> [TASK GOAL] Set down the full listing exactly as given. Any pictures are to be left out.

— Start of RAW DATA —

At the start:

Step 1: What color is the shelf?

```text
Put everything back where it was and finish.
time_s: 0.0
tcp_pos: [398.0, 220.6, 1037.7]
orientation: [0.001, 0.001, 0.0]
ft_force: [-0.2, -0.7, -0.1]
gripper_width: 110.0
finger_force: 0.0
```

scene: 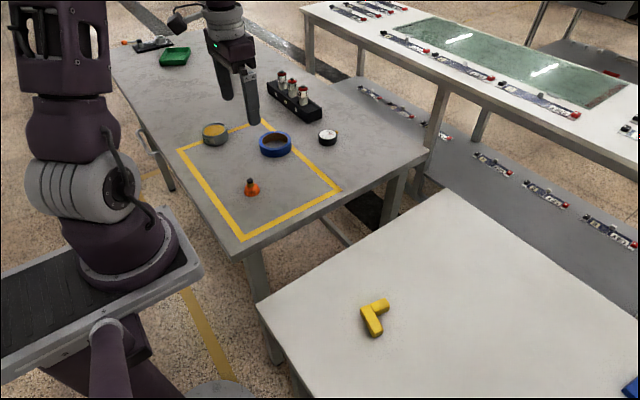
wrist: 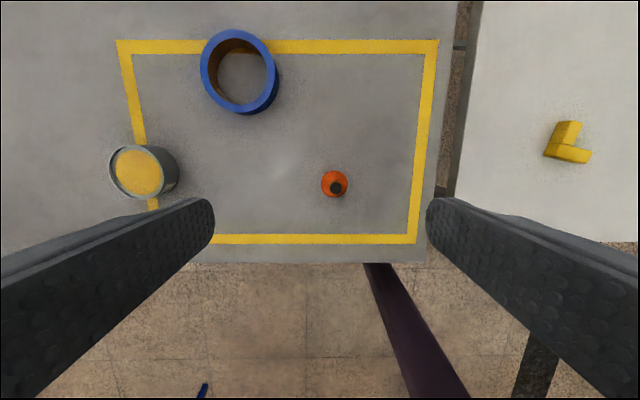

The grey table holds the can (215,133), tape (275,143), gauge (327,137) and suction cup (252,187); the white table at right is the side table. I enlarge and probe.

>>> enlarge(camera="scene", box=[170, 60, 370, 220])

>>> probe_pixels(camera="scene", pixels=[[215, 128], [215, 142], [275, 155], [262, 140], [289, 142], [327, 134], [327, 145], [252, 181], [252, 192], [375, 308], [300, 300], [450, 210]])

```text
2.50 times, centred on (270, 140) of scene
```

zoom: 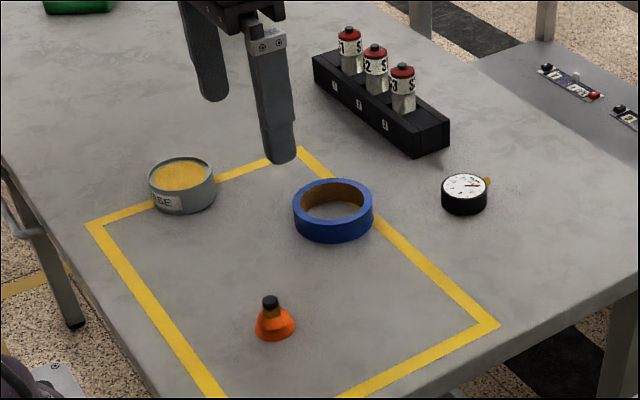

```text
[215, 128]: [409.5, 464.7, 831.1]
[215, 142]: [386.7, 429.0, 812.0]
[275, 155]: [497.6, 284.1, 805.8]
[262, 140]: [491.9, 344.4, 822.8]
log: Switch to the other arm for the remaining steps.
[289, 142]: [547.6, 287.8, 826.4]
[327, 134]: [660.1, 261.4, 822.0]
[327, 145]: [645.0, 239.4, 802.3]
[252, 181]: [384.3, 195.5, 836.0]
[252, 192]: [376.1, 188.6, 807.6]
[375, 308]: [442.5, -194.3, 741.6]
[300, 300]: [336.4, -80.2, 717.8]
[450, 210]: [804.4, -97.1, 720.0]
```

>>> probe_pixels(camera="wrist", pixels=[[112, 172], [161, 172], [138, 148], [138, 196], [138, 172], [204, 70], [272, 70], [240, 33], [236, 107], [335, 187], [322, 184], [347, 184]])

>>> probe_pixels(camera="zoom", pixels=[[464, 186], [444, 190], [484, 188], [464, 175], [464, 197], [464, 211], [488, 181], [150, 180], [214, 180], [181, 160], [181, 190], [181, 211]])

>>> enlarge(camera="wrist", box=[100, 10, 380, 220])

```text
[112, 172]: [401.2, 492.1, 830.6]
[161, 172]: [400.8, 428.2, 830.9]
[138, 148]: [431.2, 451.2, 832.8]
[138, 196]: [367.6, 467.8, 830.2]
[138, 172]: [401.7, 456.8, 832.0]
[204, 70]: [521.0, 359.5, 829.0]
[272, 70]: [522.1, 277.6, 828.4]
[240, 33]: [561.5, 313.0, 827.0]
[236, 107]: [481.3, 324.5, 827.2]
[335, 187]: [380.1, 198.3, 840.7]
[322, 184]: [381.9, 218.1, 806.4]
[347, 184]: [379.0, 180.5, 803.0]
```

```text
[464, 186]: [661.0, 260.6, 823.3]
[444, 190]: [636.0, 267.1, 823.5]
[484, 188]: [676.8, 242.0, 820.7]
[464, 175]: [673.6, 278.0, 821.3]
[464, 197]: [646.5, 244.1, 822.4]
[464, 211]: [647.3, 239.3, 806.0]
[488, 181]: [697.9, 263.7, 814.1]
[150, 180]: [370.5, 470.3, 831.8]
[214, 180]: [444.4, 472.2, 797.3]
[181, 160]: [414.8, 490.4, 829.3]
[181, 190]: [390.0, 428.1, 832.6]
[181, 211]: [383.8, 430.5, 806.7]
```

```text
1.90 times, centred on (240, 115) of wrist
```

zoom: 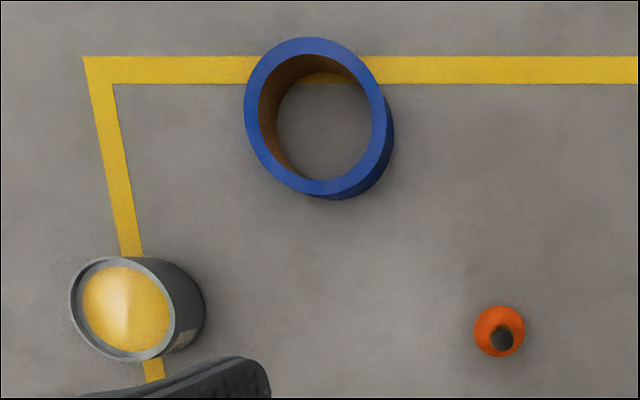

— End of RAW DATA —

> [SOLUTION FOR THIS PROBLEM]
At the start:

Step 1: What color is the shelf?

```text
Put everything back where it was and finish.
time_s: 0.0
tcp_pos: [398.0, 220.6, 1037.7]
orientation: [0.001, 0.001, 0.0]
ft_force: [-0.2, -0.7, -0.1]
gripper_width: 110.0
finger_force: 0.0
```

scene: 
wrist: 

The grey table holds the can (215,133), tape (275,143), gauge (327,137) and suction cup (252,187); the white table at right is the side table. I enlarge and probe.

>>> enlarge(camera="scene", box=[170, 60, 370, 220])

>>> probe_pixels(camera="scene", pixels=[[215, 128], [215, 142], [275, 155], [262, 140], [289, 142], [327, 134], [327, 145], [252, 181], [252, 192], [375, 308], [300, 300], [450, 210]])

```text
2.50 times, centred on (270, 140) of scene
```

zoom: 

```text
[215, 128]: [409.5, 464.7, 831.1]
[215, 142]: [386.7, 429.0, 812.0]
[275, 155]: [497.6, 284.1, 805.8]
[262, 140]: [491.9, 344.4, 822.8]
log: Switch to the other arm for the remaining steps.
[289, 142]: [547.6, 287.8, 826.4]
[327, 134]: [660.1, 261.4, 822.0]
[327, 145]: [645.0, 239.4, 802.3]
[252, 181]: [384.3, 195.5, 836.0]
[252, 192]: [376.1, 188.6, 807.6]
[375, 308]: [442.5, -194.3, 741.6]
[300, 300]: [336.4, -80.2, 717.8]
[450, 210]: [804.4, -97.1, 720.0]
```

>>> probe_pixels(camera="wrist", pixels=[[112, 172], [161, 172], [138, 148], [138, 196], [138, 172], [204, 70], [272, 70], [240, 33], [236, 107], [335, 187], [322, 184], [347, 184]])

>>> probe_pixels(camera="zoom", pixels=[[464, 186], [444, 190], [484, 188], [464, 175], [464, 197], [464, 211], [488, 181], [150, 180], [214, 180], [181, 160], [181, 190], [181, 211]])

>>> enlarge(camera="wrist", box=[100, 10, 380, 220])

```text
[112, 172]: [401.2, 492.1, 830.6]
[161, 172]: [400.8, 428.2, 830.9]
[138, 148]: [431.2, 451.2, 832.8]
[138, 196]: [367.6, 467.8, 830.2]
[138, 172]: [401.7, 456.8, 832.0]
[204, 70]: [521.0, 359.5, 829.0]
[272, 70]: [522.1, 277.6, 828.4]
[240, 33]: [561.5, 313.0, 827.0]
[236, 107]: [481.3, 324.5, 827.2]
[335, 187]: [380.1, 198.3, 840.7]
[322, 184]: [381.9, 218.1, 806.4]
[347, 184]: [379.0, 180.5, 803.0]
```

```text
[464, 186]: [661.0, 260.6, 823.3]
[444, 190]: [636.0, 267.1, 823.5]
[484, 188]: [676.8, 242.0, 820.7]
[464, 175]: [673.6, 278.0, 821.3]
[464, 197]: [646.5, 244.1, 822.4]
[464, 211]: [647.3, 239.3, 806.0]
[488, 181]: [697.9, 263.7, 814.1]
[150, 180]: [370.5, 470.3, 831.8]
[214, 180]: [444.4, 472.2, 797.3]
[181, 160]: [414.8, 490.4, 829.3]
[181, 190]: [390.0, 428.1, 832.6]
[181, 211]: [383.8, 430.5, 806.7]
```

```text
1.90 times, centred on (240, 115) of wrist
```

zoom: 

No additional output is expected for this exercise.